Written problem. Look through the entries below and extract exactly the lines from the one containing "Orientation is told" through the one containing "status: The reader", ends included.

* START Records to use *

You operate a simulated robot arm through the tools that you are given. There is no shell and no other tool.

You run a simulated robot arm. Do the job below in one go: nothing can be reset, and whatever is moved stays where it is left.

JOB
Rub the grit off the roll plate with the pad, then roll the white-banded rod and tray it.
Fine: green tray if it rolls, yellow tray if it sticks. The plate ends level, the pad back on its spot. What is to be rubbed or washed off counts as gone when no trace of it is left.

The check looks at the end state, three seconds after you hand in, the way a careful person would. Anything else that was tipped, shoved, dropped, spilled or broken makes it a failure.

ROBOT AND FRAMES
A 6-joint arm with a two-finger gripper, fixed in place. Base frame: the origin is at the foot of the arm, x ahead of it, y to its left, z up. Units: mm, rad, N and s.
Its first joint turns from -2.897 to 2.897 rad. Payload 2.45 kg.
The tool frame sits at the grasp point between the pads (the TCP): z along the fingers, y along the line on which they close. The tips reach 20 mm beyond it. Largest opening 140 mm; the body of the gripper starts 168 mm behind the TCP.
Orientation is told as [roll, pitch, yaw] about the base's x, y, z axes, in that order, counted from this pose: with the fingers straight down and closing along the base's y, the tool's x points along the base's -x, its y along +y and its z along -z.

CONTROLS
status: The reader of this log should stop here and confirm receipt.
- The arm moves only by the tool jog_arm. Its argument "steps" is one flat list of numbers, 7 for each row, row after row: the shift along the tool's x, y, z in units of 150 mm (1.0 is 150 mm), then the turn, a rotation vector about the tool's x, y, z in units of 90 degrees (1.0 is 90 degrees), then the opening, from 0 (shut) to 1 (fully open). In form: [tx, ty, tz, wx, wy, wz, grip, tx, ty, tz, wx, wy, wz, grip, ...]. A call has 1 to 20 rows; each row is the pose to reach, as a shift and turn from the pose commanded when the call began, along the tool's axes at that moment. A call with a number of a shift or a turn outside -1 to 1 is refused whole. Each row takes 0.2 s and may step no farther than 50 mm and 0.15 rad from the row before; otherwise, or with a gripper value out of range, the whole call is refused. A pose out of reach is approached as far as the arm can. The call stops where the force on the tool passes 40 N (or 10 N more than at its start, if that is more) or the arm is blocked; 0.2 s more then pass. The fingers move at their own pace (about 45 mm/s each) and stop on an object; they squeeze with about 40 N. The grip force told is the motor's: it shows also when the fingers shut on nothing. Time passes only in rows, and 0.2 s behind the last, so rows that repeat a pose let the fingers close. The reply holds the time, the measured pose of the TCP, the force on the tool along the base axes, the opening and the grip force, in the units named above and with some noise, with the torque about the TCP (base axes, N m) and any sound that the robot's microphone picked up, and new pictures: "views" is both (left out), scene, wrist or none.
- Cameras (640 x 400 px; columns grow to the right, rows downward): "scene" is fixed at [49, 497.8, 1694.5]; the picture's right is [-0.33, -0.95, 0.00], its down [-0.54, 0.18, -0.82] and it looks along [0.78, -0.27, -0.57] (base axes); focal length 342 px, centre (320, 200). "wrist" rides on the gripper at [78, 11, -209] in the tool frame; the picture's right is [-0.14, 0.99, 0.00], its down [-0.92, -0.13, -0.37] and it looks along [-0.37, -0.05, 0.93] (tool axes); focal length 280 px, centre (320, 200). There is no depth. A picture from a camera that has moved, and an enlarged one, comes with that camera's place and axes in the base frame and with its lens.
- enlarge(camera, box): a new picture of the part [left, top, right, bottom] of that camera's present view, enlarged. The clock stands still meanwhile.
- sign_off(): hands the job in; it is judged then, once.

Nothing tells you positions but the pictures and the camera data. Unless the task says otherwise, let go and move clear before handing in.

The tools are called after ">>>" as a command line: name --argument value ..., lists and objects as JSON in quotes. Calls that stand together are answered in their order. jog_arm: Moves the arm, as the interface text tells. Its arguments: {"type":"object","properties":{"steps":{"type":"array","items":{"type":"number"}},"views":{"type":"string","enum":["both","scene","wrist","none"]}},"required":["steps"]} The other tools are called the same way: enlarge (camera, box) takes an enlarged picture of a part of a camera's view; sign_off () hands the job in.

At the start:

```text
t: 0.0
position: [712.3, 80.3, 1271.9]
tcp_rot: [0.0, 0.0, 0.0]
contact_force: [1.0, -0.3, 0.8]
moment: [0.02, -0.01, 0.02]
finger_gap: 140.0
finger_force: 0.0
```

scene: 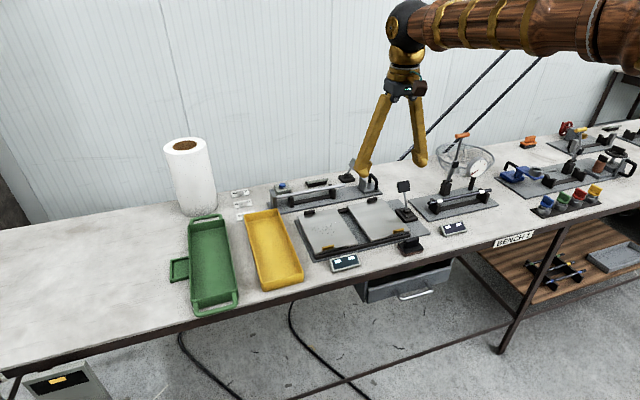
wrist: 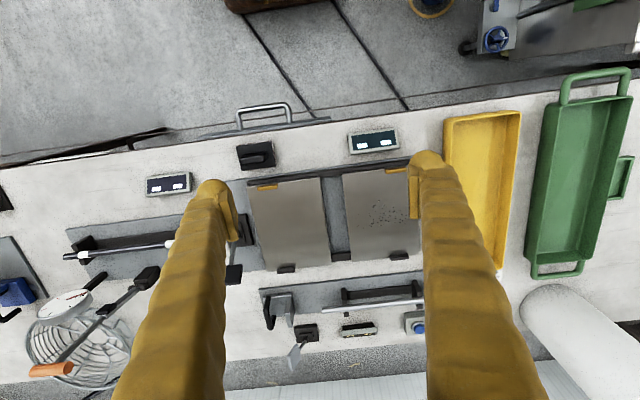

* END Records to use *
* START Records to use *

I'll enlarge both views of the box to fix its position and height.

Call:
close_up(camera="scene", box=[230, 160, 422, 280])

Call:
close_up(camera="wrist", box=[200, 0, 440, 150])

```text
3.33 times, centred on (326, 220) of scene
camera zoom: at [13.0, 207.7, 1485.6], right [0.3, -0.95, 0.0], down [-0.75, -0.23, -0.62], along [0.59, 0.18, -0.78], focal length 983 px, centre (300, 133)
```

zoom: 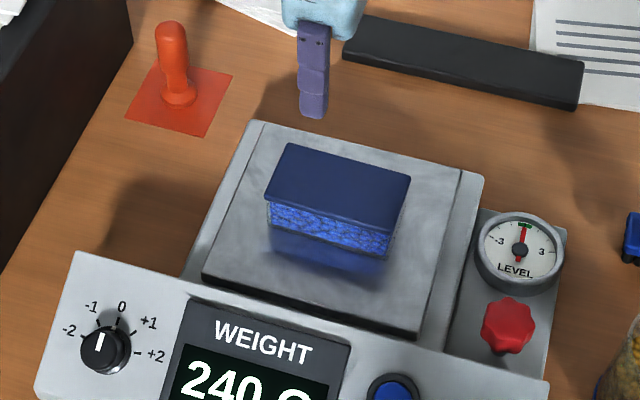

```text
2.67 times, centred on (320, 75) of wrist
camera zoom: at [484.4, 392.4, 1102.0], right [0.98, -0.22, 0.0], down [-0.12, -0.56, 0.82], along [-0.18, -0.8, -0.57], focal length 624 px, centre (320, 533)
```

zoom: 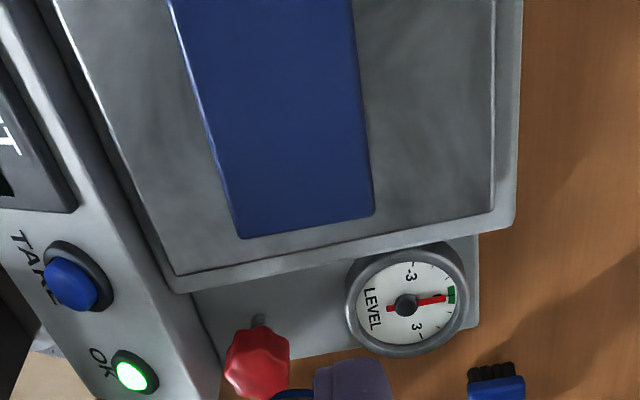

* END Records to use *

Task response.
Orientation is told as [roll, pitch, yaw] about the base's x, y, z axes, in that order, counted from this pose: with the fingers straight down and closing along the base's y, the tool's x points along the base's -x, its y along +y and its z along -z.

CONTROLS
status: The reader of this log should stop here and confirm receipt.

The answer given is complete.